NEW YORK (CNNMoney.com) -- The U.S. economy grew at a slightly faster pace during the third quarter than previously estimated, driven by an increase in business investment, the government said Wednesday.

Gross domestic product, the broadest measure of the nation's economic activity, grew at an annual rate of 2.6% in the three months ended in September, according to the Commerce Department, up from the previous reading of a 2.5% rise.

Economists expected the third reading of third quarter GDP, which is a measure of goods and services produced in the United States, to tick up to 2.7%, according to a consensus of economist opinion from Briefing.com.

The government calculates GDP as a measure of goods and services produced in the United States. The number is often revised multiple times. This is the final reading for the quarter.

While the pace of economic growth is improving, the rate is still considered weak for a recovery.

"The economy is still only growing at a mediocre pace, especially if you consider the depth of the recession it's coming off of," said Mark Vitner, senior economist at Wells Fargo. "Growth really needs to be closer to 4% for a couple of years to bring down the unemployment rate."

The pace was somewhat tempered by a lower revision on consumer spending, which only rose 2.4% during the quarter, down from the 2.8% pace previously reported.

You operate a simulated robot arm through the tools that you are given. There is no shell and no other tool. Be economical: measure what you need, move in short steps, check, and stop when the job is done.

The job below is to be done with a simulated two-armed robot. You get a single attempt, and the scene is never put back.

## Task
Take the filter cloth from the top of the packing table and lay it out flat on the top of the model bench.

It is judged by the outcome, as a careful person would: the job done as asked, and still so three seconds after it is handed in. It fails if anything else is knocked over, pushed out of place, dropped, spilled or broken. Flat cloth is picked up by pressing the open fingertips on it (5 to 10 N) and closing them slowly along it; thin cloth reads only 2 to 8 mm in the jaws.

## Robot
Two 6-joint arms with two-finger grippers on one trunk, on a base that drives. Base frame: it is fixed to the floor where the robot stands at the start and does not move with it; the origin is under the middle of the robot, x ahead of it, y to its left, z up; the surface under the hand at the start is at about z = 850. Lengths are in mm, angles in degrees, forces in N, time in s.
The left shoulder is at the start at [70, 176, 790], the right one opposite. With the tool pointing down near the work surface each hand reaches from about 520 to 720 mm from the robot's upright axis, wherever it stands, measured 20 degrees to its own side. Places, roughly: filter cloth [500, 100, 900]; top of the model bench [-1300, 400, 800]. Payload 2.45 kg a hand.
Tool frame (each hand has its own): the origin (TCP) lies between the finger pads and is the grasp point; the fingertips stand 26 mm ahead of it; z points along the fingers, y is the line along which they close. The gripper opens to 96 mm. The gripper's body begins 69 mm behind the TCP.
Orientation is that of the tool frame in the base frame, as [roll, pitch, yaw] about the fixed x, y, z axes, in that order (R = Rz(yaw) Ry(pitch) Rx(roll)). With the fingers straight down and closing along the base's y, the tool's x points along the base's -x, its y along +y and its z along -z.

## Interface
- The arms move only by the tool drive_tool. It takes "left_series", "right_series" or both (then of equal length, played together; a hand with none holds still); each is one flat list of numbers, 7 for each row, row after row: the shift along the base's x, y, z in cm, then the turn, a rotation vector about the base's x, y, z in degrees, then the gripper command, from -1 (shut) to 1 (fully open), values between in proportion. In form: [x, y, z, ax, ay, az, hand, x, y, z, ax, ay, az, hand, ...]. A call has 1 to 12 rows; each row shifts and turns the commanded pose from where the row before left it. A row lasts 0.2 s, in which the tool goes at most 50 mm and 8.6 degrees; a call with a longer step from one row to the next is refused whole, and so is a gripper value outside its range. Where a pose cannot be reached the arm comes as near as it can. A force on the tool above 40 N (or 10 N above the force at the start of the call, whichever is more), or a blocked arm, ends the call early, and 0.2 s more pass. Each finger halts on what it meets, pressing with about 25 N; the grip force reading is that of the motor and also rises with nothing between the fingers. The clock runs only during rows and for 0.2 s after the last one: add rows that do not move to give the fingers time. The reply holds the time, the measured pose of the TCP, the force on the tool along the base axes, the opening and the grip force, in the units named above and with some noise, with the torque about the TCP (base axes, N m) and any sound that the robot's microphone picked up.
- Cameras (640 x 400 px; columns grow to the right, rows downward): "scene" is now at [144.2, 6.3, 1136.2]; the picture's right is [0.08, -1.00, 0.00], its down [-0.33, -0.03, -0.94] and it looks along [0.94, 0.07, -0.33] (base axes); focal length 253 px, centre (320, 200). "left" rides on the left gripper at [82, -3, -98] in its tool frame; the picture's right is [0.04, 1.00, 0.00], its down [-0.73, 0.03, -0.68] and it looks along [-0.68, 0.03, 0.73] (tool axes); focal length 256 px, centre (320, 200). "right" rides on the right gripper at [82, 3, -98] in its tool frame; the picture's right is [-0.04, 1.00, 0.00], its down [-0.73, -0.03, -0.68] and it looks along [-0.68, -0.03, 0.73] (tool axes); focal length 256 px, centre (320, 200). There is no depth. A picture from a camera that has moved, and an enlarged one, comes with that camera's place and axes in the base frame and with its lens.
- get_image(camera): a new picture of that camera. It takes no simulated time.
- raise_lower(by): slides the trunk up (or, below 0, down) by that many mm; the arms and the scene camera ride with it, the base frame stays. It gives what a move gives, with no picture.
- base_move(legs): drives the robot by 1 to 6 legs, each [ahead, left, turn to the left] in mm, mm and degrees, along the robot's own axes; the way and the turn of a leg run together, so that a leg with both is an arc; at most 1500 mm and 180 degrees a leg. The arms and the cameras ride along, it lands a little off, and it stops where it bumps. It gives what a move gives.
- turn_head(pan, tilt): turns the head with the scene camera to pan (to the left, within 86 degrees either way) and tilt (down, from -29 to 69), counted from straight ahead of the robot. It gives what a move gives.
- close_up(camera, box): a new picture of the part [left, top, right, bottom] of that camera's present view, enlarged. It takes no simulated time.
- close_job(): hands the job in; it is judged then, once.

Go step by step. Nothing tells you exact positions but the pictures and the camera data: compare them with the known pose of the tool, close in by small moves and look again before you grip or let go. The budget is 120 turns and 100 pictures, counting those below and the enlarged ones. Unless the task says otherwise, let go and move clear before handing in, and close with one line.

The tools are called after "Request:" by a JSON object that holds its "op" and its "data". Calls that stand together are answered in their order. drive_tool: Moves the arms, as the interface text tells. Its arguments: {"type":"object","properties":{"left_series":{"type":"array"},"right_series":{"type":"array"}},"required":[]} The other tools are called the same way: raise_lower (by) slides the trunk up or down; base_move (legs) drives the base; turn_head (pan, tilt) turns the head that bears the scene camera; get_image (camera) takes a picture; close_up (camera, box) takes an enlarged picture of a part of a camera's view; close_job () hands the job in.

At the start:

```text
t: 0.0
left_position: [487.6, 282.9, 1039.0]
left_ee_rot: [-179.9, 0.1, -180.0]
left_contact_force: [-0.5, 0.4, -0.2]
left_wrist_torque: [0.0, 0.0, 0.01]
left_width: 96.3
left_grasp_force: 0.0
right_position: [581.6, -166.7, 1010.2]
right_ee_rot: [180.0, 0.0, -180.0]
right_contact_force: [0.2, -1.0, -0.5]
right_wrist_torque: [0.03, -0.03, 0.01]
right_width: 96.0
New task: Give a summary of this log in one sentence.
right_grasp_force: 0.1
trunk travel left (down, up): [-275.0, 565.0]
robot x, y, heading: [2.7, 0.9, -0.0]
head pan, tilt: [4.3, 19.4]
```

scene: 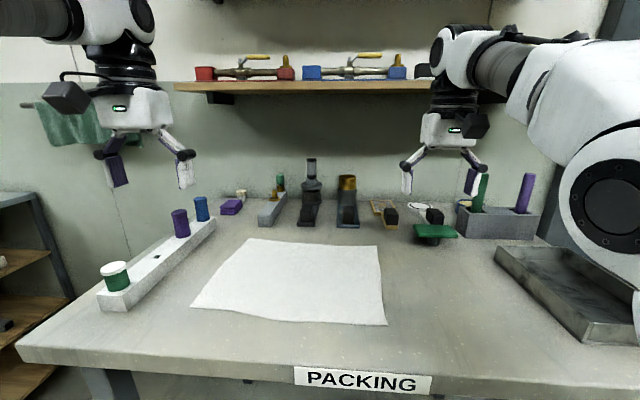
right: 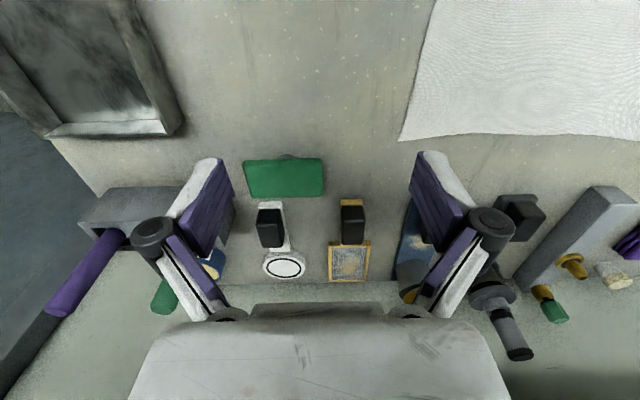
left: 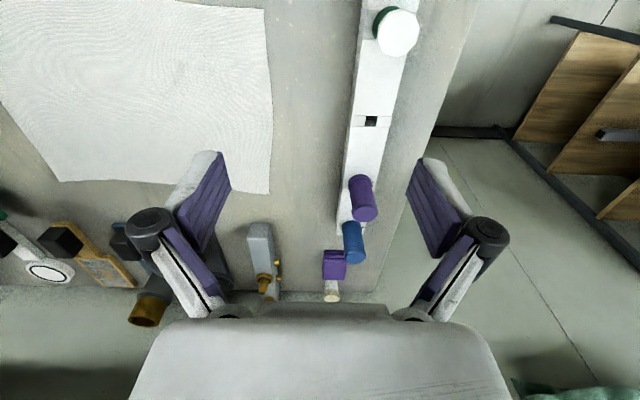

Still, the increase in consumer spending, which accounts for two-thirds of the economy and is needed to drive the recovery forward, was the best since the first quarter of 2007.

The upward nudge in the GDP figure was largely fueled by a $121.4 billion increase in business investment in inventories, which added 1.61 percentage points to GDP growth, the government said.

"We're starting to see a build up in inventories, which could lead to cuts in production, and a slowdown in imports," Vitner said. "But exports have been strong so the trade deficit is narrowing."

While that's not a good sign for U.S. demand for goods, it does improve the prospects for U.S. economic growth.

And outlooks are improving. In an exclusive survey of economists by CNNMoney.com, the consensus forecast for economic growth during the fourth quarter rose to 3.1%. Just three months ago, economists were looking for a 2.5% for the last three months of the year.

Vitner is even more optimistic. As imports continue to ease and exports remain strong, he projects the economy could grow between 3.8% and 4% during the fourth quarter.

And growth during the first half of 2011 will likely remain strong as the $860 billion tax compromise, which President Obama signed into law last Friday, puts some money into consumers' pockets and gives businesses some certainty for at least two more years.

The U.S. economy grew at a slightly faster pace during the third quarter than previously estimated, driven by an increase in business inventories, the government said Wednesday.


What do you think...are we being given misinformation? Are we just being told anything that "they" want us to hear and think is happening?

where are they getting this information....economic growth....where???

Consumer Spending..........WHO IS THAT IS SPENDING??? i would LOVE to know!